On 15 May 2026, the Lower Silesian Provincial Conservator of Monuments officially initiated administrative proceedings regarding the inclusion in the register of movable monuments of the ceramic mosaic adorning the façade of the former Carpet Factory in Kowary. This decision could determine the future of one of the most recognisable examples of post-war decorative art in Lower Silesia.
The mosaic was created in 1978 in the factory’s design studio. A team of ten, led by Stanisława Lewkowicz, worked on it for three months. The composition was laid out using over 169,000 glass tiles measuring 2×2 cm, produced at the Wałbrzych Porcelain Factory. Eighteen colours were used, creating an effect reminiscent of a Smyrna-style chenille carpet – a product for which the Kowary factory was famous for decades. The whole piece is 9 metres long and 8 metres wide, forming a monumental, decorative feature on the building’s façade.

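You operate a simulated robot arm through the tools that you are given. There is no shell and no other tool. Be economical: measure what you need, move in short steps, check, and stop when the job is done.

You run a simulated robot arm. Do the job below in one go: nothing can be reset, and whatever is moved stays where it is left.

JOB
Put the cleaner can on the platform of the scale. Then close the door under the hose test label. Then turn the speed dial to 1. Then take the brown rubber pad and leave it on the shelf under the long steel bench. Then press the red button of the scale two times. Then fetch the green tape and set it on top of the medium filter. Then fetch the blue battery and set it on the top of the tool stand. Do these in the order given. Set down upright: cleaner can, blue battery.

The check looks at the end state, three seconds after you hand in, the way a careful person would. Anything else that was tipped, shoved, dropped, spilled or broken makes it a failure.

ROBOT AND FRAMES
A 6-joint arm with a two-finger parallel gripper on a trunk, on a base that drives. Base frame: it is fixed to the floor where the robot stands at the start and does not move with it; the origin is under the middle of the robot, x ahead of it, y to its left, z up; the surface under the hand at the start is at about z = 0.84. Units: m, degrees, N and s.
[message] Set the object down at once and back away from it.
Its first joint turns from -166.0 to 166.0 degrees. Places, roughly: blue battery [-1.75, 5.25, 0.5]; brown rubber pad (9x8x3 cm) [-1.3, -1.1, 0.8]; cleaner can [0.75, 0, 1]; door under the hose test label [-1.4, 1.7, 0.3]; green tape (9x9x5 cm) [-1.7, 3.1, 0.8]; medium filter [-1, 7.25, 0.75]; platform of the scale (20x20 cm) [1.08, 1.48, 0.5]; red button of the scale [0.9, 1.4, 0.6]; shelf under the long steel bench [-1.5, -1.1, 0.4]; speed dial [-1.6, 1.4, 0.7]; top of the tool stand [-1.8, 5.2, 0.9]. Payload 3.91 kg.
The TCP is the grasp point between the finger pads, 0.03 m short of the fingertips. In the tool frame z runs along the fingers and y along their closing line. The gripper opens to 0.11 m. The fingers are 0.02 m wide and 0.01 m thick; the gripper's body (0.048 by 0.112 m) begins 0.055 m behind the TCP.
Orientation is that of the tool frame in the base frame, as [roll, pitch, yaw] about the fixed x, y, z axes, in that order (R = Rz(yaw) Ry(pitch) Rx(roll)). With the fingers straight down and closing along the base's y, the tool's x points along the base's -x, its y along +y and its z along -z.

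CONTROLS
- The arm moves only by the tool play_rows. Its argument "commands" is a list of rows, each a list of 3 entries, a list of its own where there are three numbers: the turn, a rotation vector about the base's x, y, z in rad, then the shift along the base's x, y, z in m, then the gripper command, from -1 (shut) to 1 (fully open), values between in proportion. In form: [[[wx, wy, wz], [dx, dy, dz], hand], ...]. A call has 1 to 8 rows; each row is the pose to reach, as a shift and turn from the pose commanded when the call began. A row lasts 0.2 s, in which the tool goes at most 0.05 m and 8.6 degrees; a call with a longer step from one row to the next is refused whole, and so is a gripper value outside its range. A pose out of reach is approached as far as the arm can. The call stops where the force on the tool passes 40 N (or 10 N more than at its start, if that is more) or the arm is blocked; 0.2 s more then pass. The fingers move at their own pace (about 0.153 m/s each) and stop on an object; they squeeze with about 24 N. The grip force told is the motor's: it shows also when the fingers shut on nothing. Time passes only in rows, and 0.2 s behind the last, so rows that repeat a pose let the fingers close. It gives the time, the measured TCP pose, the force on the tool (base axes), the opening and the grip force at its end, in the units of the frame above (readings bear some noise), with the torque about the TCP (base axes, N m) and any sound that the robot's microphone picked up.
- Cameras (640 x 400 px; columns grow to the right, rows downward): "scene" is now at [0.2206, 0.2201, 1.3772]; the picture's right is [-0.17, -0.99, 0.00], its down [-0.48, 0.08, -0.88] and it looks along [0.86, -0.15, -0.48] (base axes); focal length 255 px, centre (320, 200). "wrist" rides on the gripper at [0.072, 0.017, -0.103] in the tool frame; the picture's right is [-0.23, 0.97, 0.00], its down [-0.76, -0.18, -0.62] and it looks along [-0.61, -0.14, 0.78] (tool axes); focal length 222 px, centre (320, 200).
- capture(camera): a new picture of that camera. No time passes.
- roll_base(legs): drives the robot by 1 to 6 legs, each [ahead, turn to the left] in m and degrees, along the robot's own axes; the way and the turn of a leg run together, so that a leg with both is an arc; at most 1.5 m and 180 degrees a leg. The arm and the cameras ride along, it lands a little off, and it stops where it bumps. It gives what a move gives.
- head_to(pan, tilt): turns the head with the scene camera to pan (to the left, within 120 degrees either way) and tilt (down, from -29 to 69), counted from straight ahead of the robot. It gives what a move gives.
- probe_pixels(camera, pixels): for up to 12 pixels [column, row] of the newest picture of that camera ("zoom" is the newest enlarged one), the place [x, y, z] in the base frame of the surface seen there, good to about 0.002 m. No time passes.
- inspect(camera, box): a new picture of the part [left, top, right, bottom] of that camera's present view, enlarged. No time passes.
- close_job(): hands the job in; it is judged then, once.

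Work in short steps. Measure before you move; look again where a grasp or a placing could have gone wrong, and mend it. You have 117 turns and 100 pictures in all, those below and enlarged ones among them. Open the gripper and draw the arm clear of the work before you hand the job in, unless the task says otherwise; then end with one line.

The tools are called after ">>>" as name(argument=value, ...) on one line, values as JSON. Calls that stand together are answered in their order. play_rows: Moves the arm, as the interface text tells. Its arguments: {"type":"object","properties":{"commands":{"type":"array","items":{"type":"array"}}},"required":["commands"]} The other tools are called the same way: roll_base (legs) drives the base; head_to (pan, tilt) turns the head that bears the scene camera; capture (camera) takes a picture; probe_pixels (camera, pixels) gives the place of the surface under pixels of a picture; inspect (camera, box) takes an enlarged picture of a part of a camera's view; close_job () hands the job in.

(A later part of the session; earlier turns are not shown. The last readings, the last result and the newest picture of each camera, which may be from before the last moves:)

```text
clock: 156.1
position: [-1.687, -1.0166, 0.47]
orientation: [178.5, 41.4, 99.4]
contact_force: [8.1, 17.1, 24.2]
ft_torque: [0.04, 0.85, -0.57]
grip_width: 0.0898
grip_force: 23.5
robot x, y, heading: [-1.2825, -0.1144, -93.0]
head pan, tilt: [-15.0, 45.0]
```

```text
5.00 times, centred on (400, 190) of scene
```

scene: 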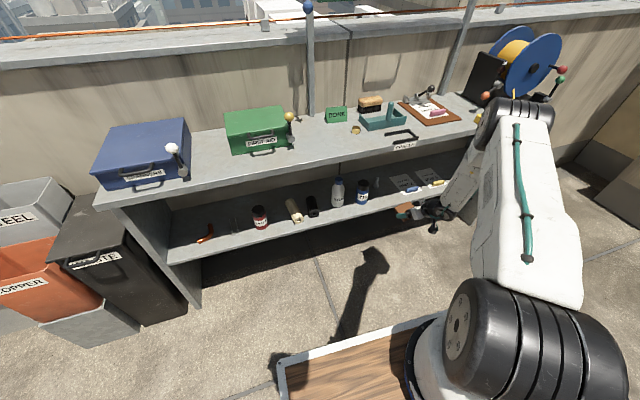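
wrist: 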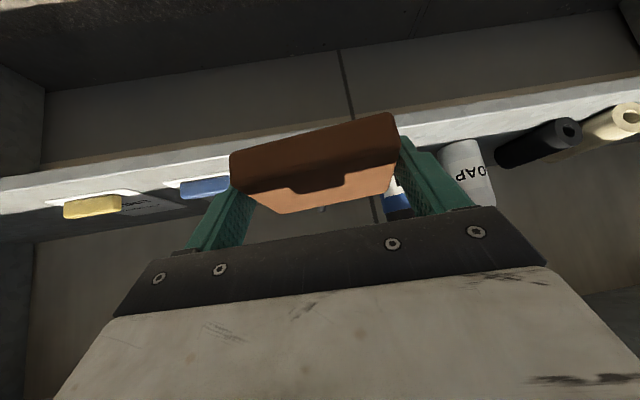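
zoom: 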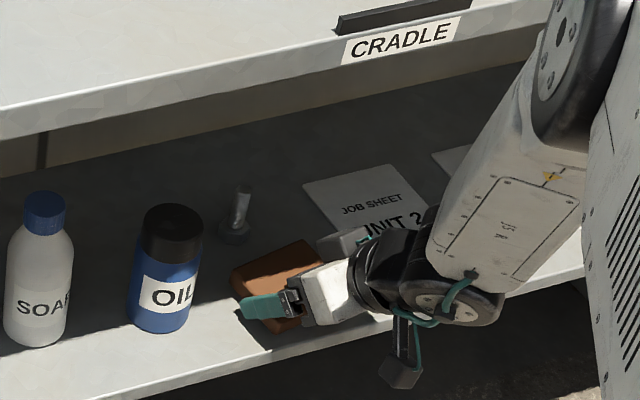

Over the years, however, the mosaic has not been subject to systematic conservation work. Further fragments began to fall off, and its condition – already worrying in 2019 – is now significantly worse. The fragments that have been saved are being collected and stored by Andrzej Olszewski from the Museum of Sentiments, which operates in the former factory. It is the local community that has been calling for the mosaic to be granted legal protection for many years. Their determination was one of the key factors in initiating the procedure.
Entry in the register of movable monuments means the highest level of protection for this work. It enables monitoring of its condition and, in exceptional circumstances, provides a basis for the safe dismantling and relocation of the mosaic if leaving it on the façade would threaten the integrity of the building. It is a tool that could prove decisive in saving the “glass carpet” – one of the most distinctive traces of Kowary’s industrial history.

The history of the factory itself dates back to the second half of the 19th century, when a group of locals travelled to Izmir in Turkey to learn carpet-making techniques. Initially, the carpets were produced by tying knots on wooden looms. The first decades of the 20th century brought rapid growth, as new machinery enabled the weaving of carpets using 64 colours of wool. In the 1930s, products from Kowary were exported to Western Europe, Scandinavia and the Americas. Following a period of nationalisation, the factory was privatised in the 1990s and finally closed in 2009.
Although created during the factory’s twilight years, the mosaic is one of the most valuable physical testimonies to its history. It combines local craft traditions with the aesthetic of monumental ceramic decorations characteristic of the 1970s. Its artistic, historical and scientific value is indisputable, and its loss – irreversible.
The conservator’s decision is an important step towards protecting the region’s industrial heritage. It is also proof that public mobilisation can have a real impact on the fate of material evidence of the past. In the case of Kowary, the voice of the residents proved to be the force that restored the mosaic’s chance of a future.